The mobile experience was designed around single screen layouts, minimizing the amount of swiping needed to access information. I placed clear conversion-generating C.T.A.s that quickly funnel interested browsers into buying customers.

PSP identified 'educated growth' as a primary goal of their product line. In response, I placed a C.T.A on each category page, allowing users to quickly request products that aren't currently available.

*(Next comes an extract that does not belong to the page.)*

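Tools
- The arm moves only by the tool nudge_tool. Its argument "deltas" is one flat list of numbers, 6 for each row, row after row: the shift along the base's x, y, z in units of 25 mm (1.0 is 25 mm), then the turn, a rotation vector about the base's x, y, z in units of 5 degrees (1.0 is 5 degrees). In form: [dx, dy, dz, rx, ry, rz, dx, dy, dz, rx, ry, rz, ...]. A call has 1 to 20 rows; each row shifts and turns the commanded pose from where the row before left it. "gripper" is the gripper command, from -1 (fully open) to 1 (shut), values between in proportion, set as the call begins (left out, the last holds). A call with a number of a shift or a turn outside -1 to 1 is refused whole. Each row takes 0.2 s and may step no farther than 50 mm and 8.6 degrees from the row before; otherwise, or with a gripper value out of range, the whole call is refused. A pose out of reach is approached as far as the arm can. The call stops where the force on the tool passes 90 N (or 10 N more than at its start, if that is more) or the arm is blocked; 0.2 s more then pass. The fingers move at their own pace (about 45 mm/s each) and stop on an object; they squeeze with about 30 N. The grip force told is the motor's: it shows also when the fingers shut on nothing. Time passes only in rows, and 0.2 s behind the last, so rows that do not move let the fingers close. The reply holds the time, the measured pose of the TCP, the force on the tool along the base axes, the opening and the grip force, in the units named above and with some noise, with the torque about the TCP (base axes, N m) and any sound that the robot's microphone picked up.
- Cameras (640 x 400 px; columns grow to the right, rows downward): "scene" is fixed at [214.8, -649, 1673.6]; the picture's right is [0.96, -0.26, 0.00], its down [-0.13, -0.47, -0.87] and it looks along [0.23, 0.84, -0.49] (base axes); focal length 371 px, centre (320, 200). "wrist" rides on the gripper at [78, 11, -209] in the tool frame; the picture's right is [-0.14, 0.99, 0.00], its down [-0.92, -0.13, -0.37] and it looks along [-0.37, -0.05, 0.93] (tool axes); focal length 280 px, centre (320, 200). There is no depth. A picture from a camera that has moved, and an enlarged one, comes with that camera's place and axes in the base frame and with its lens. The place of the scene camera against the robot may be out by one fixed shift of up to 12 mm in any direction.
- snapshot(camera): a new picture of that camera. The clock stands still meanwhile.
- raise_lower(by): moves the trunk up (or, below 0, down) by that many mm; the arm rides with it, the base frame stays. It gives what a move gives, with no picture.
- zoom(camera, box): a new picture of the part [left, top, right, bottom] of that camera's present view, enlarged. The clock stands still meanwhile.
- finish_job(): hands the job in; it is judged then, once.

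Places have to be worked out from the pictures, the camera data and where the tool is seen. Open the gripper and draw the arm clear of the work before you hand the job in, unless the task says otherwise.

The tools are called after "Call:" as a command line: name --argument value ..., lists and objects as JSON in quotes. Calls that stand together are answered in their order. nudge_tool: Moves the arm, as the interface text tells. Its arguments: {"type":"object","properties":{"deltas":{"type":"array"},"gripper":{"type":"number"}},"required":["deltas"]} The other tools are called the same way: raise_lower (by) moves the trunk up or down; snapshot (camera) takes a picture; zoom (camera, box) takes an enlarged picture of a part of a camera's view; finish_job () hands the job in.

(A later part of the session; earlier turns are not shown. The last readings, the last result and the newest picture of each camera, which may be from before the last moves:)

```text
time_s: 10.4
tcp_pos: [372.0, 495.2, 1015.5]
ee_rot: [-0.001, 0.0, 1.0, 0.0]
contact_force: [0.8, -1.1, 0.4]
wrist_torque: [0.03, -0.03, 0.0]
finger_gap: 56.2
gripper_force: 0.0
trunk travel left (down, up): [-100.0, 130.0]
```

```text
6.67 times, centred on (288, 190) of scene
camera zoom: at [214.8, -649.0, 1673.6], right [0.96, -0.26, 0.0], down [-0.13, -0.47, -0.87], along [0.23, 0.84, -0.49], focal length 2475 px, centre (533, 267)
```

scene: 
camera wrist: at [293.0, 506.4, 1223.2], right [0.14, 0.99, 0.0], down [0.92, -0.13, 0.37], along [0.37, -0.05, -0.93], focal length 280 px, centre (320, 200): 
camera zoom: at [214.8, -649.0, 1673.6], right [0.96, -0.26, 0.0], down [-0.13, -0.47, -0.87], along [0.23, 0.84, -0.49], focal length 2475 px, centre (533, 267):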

In order to create a more dynamic shopping experience, the #kurbside section allowed users to view products installed on vehicles, as well as experience the level of customization that is possible. We also wanted to facilitate the continued conversation between brand and customer, beyond the noise of most social platforms, so I create a form to allow users to submit their photos directly to the management team for sharing.


The numbers don't lie.
An early launch of this e-commerce redesign produced an increase of 34% in sales, with cart-to-detail rate and buy-to-detail rate both increasing by 14% or more. Longterm evaluation of the site has not been possible there were checkout issues that needed to be address by the developer. Site development is ongoing, and once relaunched, I would have liked to run addition user testing to confirm my design decisions and continue to improve the usability of the site.
Usability extends forward and back.
Another primary goal of the redesign included increased productivity among the management team. The framework allowed easy catalog updates, a streamlined product photography template and integration across social channels. I established business accounts on all social channels and launched branded, shoppable posts that increased sales on the advertised products at least 23% during the campaigns. The integration was not easy, though, and I believe the help of a dedicated marketing team would have improved our returns significantly.